### [TASK SET]
a) Transcribe the text excerpt beginning at "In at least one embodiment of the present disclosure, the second". Stop after "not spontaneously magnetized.".
b) I need the text excerpt continued from the place where it stops.

### [TEXT EXCERPT]

# # # # #

The manufacturing method of a circuit board of the present disclosure includes forming an annular interposer, in which the annular interposer is formed by bending wiring recesses in a wiring base board. Sidewalls of the annular interposer can be selectively disposed with one or more electronic components to improve the performance of the circuit board, and miniaturization and increase the functionality of the electronic device.

One aspect of the present disclosure is to provide a circuit board, a first circuit base board, a second circuit base board, an annular interposer, and a conductive element. The first circuit base board includes a first interior region, a first annular groove, and at least one first conductive layer. The first annular groove surrounds the first interior region, in which the first annular groove has a plurality of first internal extension grooves extending toward the first interior region. The first conductive layer is disposed on a bottom surface and a sidewall of at least one of the plurality of first internal extension grooves. The second circuit base board includes a second interior region, a second annular groove, and at least one second conductive layer. The second annular groove surrounds the second interior region, in which the second annular groove has a plurality of second internal extension grooves extending toward the second interior region. The second conductive layer is disposed on a bottom surface and a sidewall of at least one of the plurality of second internal extension grooves. The annular interposer is disposed between the first circuit base board and the second circuit base board and located in the first annular groove and the second annular groove. The conductive element is disposed in one of the plurality of first internal extension grooves and one of the plurality of second internal extension grooves, in which the conductive element electrically connects to the first conductive layer and the second conductive layer.

In at least one embodiment of the present disclosure, the first circuit base board further includes a magnet, the first interior region includes a first recess, and the magnet is disposed in the first recess.

In at least one embodiment of the present disclosure, the magnet is a permanent magnet.

In at least one embodiment of the present disclosure, the first circuit base board further includes a shielding material, and the shielding material is disposed between the first recess and the magnet.

In at least one embodiment of the present disclosure, the shielding material includes a ferromagnetic material or a ferrimagnetic material.

In at least one embodiment of the present disclosure, the second circuit base board further includes a magnetically attractive body, the second interior region includes a second recess, the magnetically attractive body is disposed in the second recess, and the magnet and the magnetically attractive body are arranged opposite to each other, in which a magnetic force is generated between the magnet and the magnetically attractive body to attract each other.

In at least one embodiment of the present disclosure, the magnetically attractive body is a permanent magnet or includes a ferromagnetic material or a ferrimagnetic magnetic material that is not spontaneously magnetized.

In at least one embodiment of the present disclosure, the first circuit base board further includes a first exterior region surrounding the first interior region and the first annular groove, the second circuit base board further includes a second exterior region surrounding the second interior region and the second annular groove. The first annular groove has a plurality of first external extension grooves extending toward the first exterior region, and the second annular groove has a plurality of second external extension grooves extending toward the second exterior region.

# # # # #

### [SUPPLIED INFORMATION]

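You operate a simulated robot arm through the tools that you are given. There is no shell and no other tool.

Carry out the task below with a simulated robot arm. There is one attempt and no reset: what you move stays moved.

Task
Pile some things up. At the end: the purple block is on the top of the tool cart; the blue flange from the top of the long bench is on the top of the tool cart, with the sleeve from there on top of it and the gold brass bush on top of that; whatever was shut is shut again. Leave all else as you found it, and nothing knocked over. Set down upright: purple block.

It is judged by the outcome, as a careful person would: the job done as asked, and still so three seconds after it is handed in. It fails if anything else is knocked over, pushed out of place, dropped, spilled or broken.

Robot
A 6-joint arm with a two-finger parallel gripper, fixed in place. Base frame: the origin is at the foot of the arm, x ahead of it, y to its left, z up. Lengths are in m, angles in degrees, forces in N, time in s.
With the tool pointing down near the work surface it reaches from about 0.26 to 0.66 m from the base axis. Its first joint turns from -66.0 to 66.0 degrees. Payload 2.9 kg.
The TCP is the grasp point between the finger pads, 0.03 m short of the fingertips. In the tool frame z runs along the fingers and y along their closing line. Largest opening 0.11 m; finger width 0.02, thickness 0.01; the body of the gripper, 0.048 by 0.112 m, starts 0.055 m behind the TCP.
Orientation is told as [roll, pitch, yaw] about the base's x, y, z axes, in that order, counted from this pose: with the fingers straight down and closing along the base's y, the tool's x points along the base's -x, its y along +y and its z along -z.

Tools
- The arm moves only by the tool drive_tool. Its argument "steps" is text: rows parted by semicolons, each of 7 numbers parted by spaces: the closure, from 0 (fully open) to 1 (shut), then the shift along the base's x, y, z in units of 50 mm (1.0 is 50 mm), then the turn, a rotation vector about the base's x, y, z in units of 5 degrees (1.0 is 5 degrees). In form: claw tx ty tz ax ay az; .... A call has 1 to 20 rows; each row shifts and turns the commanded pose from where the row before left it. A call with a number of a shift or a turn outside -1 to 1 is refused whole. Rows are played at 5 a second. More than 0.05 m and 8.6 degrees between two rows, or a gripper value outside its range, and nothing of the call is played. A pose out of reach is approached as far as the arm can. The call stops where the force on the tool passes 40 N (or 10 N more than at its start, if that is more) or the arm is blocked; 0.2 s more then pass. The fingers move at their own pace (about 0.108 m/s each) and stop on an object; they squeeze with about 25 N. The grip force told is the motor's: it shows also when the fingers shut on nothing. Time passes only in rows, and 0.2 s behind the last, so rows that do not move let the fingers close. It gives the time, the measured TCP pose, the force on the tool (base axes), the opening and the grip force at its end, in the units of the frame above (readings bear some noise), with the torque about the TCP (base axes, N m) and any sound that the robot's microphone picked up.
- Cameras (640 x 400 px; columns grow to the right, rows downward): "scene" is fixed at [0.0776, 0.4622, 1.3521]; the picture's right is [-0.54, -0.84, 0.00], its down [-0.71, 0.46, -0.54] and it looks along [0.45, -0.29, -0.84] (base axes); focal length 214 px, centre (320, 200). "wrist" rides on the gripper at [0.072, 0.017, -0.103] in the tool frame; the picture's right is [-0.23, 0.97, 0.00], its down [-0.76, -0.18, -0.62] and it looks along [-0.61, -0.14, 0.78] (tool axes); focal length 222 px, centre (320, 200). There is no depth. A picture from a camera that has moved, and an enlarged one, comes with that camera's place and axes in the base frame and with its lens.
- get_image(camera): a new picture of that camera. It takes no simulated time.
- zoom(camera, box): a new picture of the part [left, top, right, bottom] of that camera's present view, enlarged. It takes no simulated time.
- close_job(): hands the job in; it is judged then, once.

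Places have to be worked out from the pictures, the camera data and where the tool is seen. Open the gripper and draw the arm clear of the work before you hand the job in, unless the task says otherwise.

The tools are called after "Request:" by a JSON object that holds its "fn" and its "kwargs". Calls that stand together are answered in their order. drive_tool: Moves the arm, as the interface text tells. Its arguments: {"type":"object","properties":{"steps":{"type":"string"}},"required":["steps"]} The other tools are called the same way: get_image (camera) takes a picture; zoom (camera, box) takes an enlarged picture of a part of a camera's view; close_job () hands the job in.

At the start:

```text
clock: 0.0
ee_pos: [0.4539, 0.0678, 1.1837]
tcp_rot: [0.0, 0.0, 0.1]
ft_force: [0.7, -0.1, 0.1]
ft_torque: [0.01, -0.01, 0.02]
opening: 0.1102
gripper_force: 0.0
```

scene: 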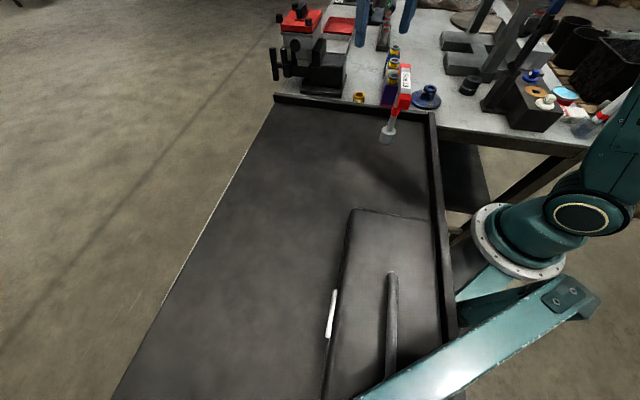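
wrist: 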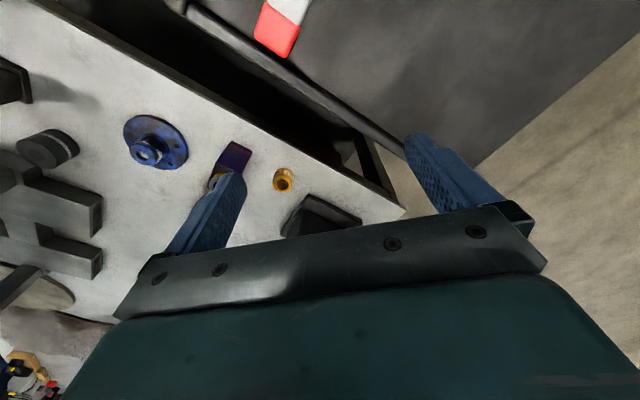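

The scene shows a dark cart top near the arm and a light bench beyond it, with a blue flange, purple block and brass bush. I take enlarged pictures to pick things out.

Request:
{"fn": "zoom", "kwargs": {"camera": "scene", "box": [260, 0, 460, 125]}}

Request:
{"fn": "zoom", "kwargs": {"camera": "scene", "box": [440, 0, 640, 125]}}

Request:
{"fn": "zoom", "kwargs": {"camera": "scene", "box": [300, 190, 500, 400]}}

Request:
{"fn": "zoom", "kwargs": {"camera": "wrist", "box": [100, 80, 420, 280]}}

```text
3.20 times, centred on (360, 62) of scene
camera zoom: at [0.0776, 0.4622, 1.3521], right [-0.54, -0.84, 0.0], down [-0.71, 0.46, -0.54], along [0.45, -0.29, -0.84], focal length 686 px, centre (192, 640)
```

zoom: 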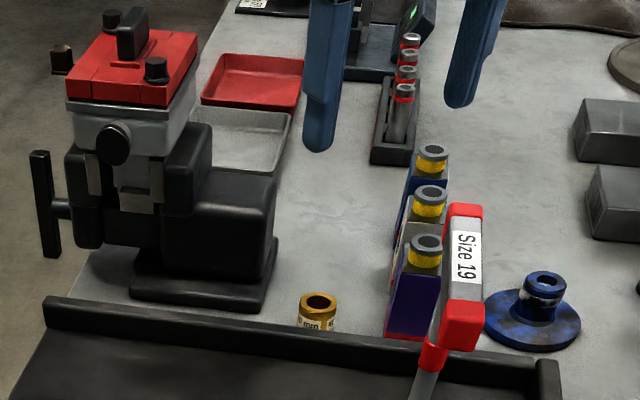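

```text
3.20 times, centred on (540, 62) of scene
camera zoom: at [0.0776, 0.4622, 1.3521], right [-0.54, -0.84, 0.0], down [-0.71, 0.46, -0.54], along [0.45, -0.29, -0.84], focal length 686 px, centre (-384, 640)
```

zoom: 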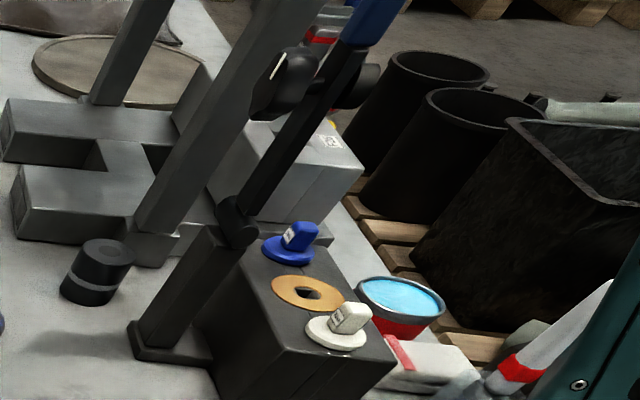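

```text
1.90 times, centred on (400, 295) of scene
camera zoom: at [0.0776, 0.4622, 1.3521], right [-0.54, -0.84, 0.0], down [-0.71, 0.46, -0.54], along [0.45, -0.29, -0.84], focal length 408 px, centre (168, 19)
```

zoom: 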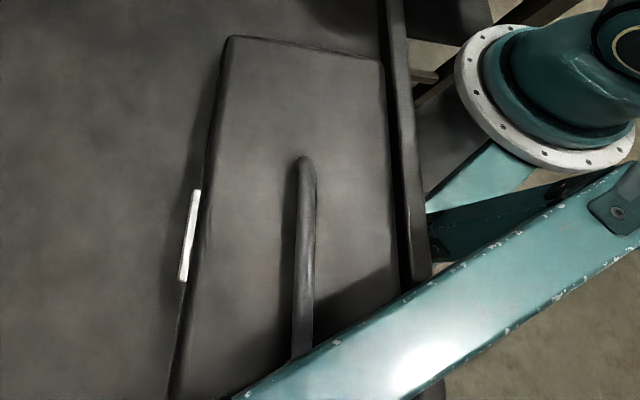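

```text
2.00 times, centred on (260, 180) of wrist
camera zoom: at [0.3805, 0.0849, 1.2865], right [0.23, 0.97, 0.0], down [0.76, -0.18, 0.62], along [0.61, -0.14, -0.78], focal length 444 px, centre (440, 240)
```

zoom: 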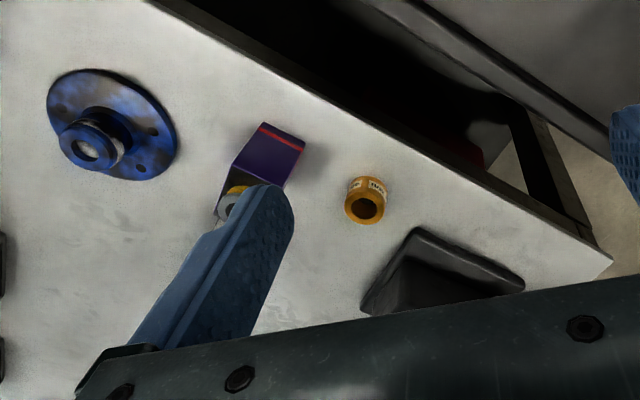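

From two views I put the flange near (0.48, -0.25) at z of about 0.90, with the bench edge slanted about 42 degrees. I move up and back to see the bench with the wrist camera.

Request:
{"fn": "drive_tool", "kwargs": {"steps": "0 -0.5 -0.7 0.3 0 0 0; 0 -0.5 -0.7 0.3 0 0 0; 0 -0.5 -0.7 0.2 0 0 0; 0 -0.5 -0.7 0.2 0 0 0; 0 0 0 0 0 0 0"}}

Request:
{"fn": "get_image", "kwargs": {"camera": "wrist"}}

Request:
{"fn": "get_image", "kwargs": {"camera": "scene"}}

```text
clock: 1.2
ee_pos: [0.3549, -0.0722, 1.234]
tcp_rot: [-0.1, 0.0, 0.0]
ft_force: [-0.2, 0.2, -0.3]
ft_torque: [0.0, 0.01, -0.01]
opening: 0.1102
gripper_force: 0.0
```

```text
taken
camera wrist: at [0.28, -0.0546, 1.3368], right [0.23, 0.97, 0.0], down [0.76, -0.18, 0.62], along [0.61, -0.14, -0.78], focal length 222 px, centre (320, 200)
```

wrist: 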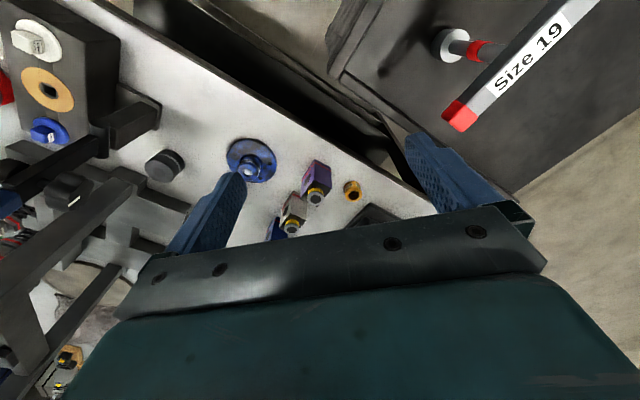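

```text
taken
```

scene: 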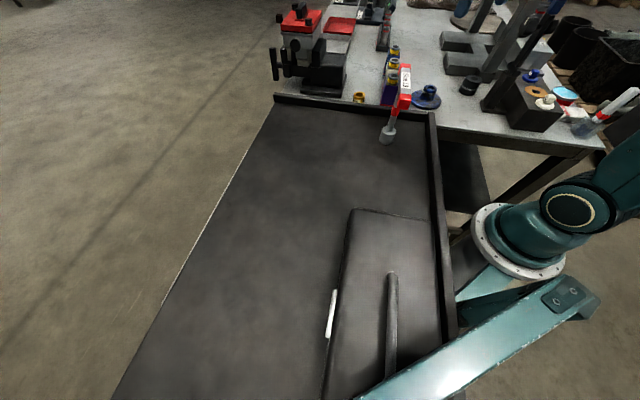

# # # # #

### [RESULTS FOR EACH TASK]
a)
In at least one embodiment of the present disclosure, the second circuit base board further includes a magnetically attractive body, the second interior region includes a second recess, the magnetically attractive body is disposed in the second recess, and the magnet and the magnetically attractive body are arranged opposite to each other, in which a magnetic force is generated between the magnet and the magnetically attractive body to attract each other.

In at least one embodiment of the present disclosure, the magnetically attractive body is a permanent magnet or includes a ferromagnetic material or a ferrimagnetic magnetic material that is not spontaneously magnetized.

b)
In at least one embodiment of the present disclosure, the annular interposer has an inner surface surrounding the first interior region and the second interior region, and the first exterior region and the second exterior region surround the inner surface. The circuit board further includes a plurality of interior electronic components, and the plurality of interior electronic components are disposed in the plurality of first internal extension grooves and the plurality of second internal extension grooves.

In at least one embodiment of the present disclosure, the annular interposer further has an outer surface surrounding the inner surface, and the first exterior region and the second exterior region surround the outer surface. The circuit board further includes a plurality of exterior electronic components, and the plurality of exterior electronic components are disposed in the plurality of first external extension grooves and the plurality of second external extension grooves.

In at least one embodiment of the present disclosure, the first interior region of the first circuit base board, the second interior region of the second circuit base board, and the inner surface of the annular interposer form a cavity.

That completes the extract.